### Problems and tasks:
(a) Set down the given text as it stands from "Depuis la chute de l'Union" to "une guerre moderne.", and nothing more.
(b) Write what comes next in the given text.

### Given text:
Livre international : « Pensée et culture stratégiques russes »
Depuis la chute de l'Union soviétique, la pensée stratégique russe a connu une profonde mutation, avec la théorisation du contournement de la lutte armée. Dimitri Minic, chercheur à l'Institut français des relations internationales (Ifri), est l'auteur de Pensée et culture stratégiques russes. Du contournement de la lutte armée à la guerre en Ukraine aux éditions de la Maison des sciences de l'homme. Un ouvrage fondé sur l'examen de la littérature militaire en Russie qui permet de saisir comment les russes perçoivent une guerre moderne.
Dimitri Minic analyse dans son ouvrage Pensée et culture stratégiques russes. Du contournement de la lutte armée à la guerre en Ukraine comment, depuis la chute de l’Union soviétique, les théoriciens militaires russes ont repensé le concept de guerre en l’élargissant aux moyens et méthodes non-militaires et militaires indirects.
« L’exploitation des sources militaires russes, de la littérature militaire russe, peu ou pas utilisée dans la recherche en Occident, conduit à écarter les concepts inexistants ou très marginaux dans la pensée stratégique russe et qui étaient des projections des catégories occidentales, comme la guerre hybride. Le dépouillement de ces sources montre que le phénomène, plus large, dépassait l’importance d’un concept en particulier ou d’une doctrine et était alimenté par de nombreux paramètres : débats sur l’essence de la guerre, héritage marxiste-léniniste, Guerre froide, perception de l’environnement stratégique et de la Russie, observation (fantasmatique) des stratégies et concepts occidentaux ; tout cela a contribué à l’émergence et à la théorisation du contournement. »

### Listed entries:

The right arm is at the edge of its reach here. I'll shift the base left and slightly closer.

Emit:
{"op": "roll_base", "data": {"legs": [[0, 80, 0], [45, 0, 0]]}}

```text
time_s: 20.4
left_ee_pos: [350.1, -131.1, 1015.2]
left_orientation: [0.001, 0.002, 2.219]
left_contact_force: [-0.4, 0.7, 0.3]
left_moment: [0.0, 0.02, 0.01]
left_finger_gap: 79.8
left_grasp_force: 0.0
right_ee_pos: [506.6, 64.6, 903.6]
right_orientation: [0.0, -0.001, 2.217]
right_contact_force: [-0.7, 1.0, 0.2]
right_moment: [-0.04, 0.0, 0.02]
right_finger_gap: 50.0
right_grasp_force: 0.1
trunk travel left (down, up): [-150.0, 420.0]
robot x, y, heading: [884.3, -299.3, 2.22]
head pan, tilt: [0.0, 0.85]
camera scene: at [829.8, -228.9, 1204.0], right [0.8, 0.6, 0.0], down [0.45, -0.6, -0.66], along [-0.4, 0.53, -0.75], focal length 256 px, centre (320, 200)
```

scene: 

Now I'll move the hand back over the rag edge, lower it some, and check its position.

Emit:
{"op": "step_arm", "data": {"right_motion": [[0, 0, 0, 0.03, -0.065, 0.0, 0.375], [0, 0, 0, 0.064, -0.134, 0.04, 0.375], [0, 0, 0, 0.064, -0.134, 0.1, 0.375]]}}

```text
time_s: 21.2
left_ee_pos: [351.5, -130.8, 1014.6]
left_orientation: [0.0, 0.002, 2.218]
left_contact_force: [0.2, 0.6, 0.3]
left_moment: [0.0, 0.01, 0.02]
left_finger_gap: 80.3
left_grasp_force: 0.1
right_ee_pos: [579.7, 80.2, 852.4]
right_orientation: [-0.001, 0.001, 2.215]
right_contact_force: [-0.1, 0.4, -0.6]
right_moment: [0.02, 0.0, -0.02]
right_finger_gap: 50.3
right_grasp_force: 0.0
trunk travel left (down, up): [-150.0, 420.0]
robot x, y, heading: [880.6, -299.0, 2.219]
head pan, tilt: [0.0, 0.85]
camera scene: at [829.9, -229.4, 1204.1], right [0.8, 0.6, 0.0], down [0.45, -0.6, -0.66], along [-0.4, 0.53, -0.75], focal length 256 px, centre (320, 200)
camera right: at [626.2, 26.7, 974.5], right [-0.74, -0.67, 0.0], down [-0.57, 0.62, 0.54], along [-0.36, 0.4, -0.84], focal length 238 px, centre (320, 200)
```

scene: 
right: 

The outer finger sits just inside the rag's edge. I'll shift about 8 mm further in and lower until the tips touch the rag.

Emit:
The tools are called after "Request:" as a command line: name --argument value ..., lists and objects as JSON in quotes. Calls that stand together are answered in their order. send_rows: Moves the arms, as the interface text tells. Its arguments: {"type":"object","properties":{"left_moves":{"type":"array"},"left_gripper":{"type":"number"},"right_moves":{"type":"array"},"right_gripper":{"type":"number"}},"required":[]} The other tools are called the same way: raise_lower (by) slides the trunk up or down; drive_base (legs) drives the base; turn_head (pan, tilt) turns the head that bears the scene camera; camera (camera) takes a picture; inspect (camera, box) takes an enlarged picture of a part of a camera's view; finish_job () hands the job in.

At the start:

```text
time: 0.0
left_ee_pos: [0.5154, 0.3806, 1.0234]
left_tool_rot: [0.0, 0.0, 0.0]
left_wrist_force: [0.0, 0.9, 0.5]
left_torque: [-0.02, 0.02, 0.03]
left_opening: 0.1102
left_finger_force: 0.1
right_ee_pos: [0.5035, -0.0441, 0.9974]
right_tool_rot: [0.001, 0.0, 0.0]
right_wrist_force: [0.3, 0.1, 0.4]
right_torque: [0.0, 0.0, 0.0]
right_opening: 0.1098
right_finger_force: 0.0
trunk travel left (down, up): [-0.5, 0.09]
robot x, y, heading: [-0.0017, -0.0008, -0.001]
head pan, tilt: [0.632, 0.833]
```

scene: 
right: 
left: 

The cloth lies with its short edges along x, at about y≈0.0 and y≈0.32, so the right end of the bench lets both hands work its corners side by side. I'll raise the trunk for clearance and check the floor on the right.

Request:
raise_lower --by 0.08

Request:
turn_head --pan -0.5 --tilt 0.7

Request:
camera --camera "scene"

### Exercise responses:
(a)
Depuis la chute de l'Union soviétique, la pensée stratégique russe a connu une profonde mutation, avec la théorisation du contournement de la lutte armée. Dimitri Minic, chercheur à l'Institut français des relations internationales (Ifri), est l'auteur de Pensée et culture stratégiques russes. Du contournement de la lutte armée à la guerre en Ukraine aux éditions de la Maison des sciences de l'homme. Un ouvrage fondé sur l'examen de la littérature militaire en Russie qui permet de saisir comment les russes perçoivent une guerre moderne.

(b)
Pour Dimitri Minic, « la confrontation informationnelle chez les Russes n’est, dans le fond, pas une nouveauté. Ils n’ont fait que recycler un vieux tropisme psychologico-subversif, en pensant s’inspirer des Occidentaux par rapport auxquels ils pensaient être en retard. En réalité, c’était l’inverse. Les élites politico-militaires russes ont beaucoup innové avec le contournement de la lutte armée, contrairement à ce qu’ils pensent. »
Le chercheur explique qu’« On peut considérer que l’opération militaire spéciale était un coup de boutoir armé final. Mais, en réalité, ce qui était crucial dans le processus d’agression de l’Ukraine entre 2021 et 2022 étaient les actions indirectes, subversives qui, pour les stratèges russes, permettraient de provoquer l’effondrement de l’État et de l’armée ukrainiens grâce à une lutte armée finale mais limitée. Tout cela ne s’est pas passé ainsi. »
Pour Dimitri Minic, « l’opération militaire spéciale est un échec total. Elle est morte au bout de trois jours, aujourd’hui c’est une guerre qui n’a plus rien à voir avec ce qui était prévu initialement. Il en reste des critiques contre le pouvoir militaire russe, souvent indirectes, parfois très brutales. Celles-ci portent notamment la théorisation du contournement mais aussi et surtout sur les erreurs de prévision et de renseignement ».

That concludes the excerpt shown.